(PASSAGE):
___

だって、今耐え忍びながら頑張ってる時にこれが目に入ったら、自分のことを否定されてる気がしません?  雇われの身を抜け出して、自分の人生を生きるんだ! っていうポジティブさは素敵なんですが、その裏側にある「好きなことを仕事にしたら、楽しくなるはず」という切ない願望がちらっと見えると、ううっ、辛いんです。そこまでして仕事しなくちゃいけないの? って。

こんなことを冒頭から書くわたしは仕事が好きじゃないのかというと、逆に大好きです。自慢ではなくあくまで事実として聞いていただけたらと思うのですが、わたしは独立して12年、自分が代表を務める会社はもうすぐ8期目。フォトグラファーとしてキャリアを築き、自分のスタジオを都心に構え、誰にも強制されることなく自分のペースで生活を送っています。肝心のお金の自由は、まだまだですけど。ともあれ写真を撮ることは好きで得意な方なので、「好きを仕事に」できたという意味では、成功者です。

そんな自分が世の中の「好きを仕事に」を見渡した時、ざらりとした違和感が拭えませんでした。言われていることは正しいのだけど、どこかぼやけた感じというか。
「好きを仕事に」が声高に叫ばれだして結構経つのに、どうしてまだ辛そうな人が多いんだろう? そこで自分にとって「好き」の解像度を高めていったところ、気づいたのです。

自分の欲しいものを知らないと、幸せは遠回りになる、と。

___

(DATA PROVIDED):

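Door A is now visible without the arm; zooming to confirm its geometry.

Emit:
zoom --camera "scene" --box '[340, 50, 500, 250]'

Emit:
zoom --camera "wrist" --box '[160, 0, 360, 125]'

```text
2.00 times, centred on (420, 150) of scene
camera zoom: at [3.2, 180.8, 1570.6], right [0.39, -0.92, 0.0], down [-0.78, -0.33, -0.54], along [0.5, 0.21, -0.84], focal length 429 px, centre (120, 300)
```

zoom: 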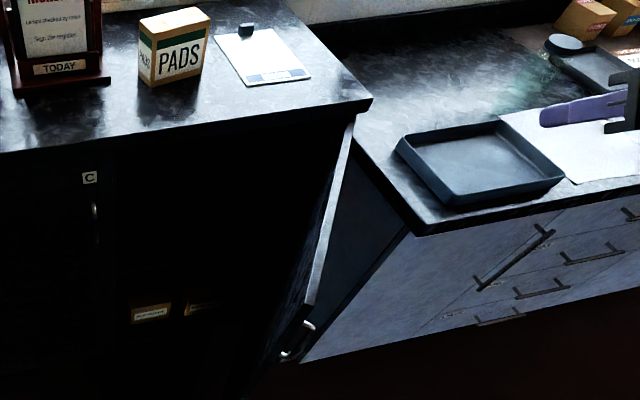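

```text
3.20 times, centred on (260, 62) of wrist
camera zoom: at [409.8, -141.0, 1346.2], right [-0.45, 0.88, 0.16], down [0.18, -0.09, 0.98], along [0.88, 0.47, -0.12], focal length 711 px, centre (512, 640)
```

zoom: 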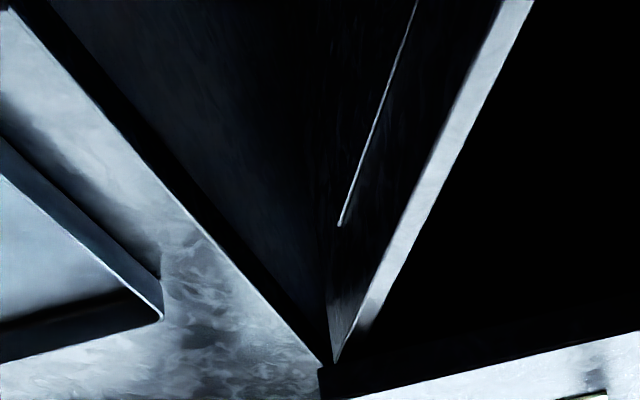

___

(TASK INSTRUCTIONS): Produce the text that comes next in the passage.

(ANSWER FOR THIS EXERCISE):
「好きを仕事に」論者がよく挙げるメリットは「好きなことなら辛い仕事も楽しくなって、収入が上がる。そうなると幸せな人生が手に入る」ということです。

一見正しいです。
というか、実際その通りです。

が、わたしの違和感はここにありました。

「幸せな人生」って、それ?

たしかに、辛さが消えて、収入が上がったら、できることは増えます。
選択肢は多ければ多い方が、正解を選び取る確率は高くなります。

例えば、あなたはお昼ご飯を食べに定食屋に行きました。
ちなみにわたしは大戸屋の常連です。
お昼時、程よくお腹がすいたあなたはメニューを開きます。
ミックスグリル、焼き魚、サイコロステーキ、野菜炒め、食欲をそそる熱々料理がならんでいます。手持ちのお金が増えれば、メニューの中から好きなものを注文することができます。

満足度はこの時点でまあまあ高いですね。
ところが、落とし穴がありました。

実はこの日、あなたは冷やし中華が食べたかったのです。
あまりにも暑すぎて、本当は冷たい麺を勢いよくかきこまないと満足できない体でした。

熱々の定食を平らげて、店外にでた時に向かいのポスターに気づきます。
「冷やし中華 750円」
ああ、冷やし中華が良かったな…

冷やし中華が食べたいと分かっていたら、最初から街中華に入ったのに! もう、後の祭りです。実際に目の前にきっかけがあれば、ああ、それが欲しかった、と認識することはできますが、後の祭り。ぼんやりと何か食べようかな、ではダメなんです。定食屋に席をとってメニューを開いた時点で、本当の望みは絶たれました。自分は何が食べたいのか、具体的にイメージしなければならなかったのです。

「好きを仕事に」も、同じことが言えます。

自分の幸せとは何か。
好きなことを仕事にすることで本当にそれは叶うのか。
今一度、自分を疑ってみるのも悪くありません。世の中の流れが止まった今ですから、立ち止まって自分を疑ってみるのも一興です。

仕事を楽しくしないと、幸せになれないのでしょうか?
楽しいことは人生に不可欠だけれども、それが仕事じゃなくてもいいんじゃない?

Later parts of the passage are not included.